-- START SUPPLIED MATERIAL --

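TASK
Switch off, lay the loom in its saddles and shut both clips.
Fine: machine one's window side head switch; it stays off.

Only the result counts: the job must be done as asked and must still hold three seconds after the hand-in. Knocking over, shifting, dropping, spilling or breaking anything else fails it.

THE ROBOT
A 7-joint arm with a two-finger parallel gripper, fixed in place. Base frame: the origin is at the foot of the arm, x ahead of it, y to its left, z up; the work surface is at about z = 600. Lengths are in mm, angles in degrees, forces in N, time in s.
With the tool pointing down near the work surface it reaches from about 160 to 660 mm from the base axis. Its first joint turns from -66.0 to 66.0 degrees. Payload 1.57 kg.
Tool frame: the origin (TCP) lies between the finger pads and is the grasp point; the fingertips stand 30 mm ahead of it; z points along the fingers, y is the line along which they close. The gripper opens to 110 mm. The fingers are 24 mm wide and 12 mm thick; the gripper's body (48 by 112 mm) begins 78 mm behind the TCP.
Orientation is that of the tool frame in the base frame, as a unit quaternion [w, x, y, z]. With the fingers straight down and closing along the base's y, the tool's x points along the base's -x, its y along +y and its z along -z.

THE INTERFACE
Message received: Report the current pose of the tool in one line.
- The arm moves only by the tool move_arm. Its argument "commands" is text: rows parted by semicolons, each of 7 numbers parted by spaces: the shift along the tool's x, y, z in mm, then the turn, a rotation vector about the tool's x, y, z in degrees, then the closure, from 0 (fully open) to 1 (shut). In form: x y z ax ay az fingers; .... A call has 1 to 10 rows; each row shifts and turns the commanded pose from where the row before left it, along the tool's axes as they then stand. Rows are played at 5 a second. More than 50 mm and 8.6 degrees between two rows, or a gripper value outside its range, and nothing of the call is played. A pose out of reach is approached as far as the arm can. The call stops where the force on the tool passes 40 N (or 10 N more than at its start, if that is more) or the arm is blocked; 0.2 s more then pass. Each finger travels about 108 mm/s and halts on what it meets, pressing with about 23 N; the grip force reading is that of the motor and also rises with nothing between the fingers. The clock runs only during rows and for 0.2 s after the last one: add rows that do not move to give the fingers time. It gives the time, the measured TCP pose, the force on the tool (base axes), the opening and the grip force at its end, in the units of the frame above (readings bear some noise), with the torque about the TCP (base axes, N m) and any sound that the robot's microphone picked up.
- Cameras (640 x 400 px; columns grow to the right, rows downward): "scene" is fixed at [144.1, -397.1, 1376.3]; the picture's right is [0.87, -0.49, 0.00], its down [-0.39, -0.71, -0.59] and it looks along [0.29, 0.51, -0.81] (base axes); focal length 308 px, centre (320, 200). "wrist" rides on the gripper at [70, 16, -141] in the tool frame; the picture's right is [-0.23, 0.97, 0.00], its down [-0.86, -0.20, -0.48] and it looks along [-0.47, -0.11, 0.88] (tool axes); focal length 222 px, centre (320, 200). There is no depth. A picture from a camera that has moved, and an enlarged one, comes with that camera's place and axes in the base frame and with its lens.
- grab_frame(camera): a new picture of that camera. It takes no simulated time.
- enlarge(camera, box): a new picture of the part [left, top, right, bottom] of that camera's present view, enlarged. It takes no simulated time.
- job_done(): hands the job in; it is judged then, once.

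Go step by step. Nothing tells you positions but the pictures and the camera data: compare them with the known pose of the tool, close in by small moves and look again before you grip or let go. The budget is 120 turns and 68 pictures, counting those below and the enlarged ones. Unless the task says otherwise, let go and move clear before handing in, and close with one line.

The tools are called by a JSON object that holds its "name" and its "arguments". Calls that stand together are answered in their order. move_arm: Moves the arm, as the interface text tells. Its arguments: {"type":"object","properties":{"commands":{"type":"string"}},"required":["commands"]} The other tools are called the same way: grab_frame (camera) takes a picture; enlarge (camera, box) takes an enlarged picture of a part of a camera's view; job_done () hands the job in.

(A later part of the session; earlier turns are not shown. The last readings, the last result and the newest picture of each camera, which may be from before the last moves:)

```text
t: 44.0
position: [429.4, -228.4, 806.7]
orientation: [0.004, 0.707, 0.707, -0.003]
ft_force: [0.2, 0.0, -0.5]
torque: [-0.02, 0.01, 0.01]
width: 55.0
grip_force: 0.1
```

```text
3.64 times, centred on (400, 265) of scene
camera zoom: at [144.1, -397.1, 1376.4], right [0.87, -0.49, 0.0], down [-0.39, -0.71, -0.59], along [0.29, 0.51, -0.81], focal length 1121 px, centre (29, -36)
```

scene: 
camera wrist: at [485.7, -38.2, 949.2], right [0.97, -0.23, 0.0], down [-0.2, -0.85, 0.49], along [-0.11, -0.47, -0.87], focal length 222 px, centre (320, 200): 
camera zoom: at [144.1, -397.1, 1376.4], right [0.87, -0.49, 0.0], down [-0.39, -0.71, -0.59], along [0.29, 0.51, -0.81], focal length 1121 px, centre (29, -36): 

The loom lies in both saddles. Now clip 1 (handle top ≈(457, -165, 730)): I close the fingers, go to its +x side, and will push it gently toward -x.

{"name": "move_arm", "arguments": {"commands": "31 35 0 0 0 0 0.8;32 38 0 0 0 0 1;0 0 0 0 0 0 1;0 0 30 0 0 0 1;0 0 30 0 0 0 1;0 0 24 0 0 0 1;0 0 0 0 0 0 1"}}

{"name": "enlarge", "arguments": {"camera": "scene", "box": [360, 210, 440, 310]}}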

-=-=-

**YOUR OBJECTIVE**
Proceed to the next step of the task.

-- END SUPPLIED MATERIAL --

**YOUR OBJECTIVE**
Gather every line from the listing above in which the word "joint" appears.

**EXPECTED OUTPUT**
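A 7-joint arm with a two-finger parallel gripper, fixed in place. Base frame: the origin is at the foot of the arm, x ahead of it, y to its left, z up; the work surface is at about z = 600. Lengths are in mm, angles in degrees, forces in N, time in s.
With the tool pointing down near the work surface it reaches from about 160 to 660 mm from the base axis. Its first joint turns from -66.0 to 66.0 degrees. Payload 1.57 kg.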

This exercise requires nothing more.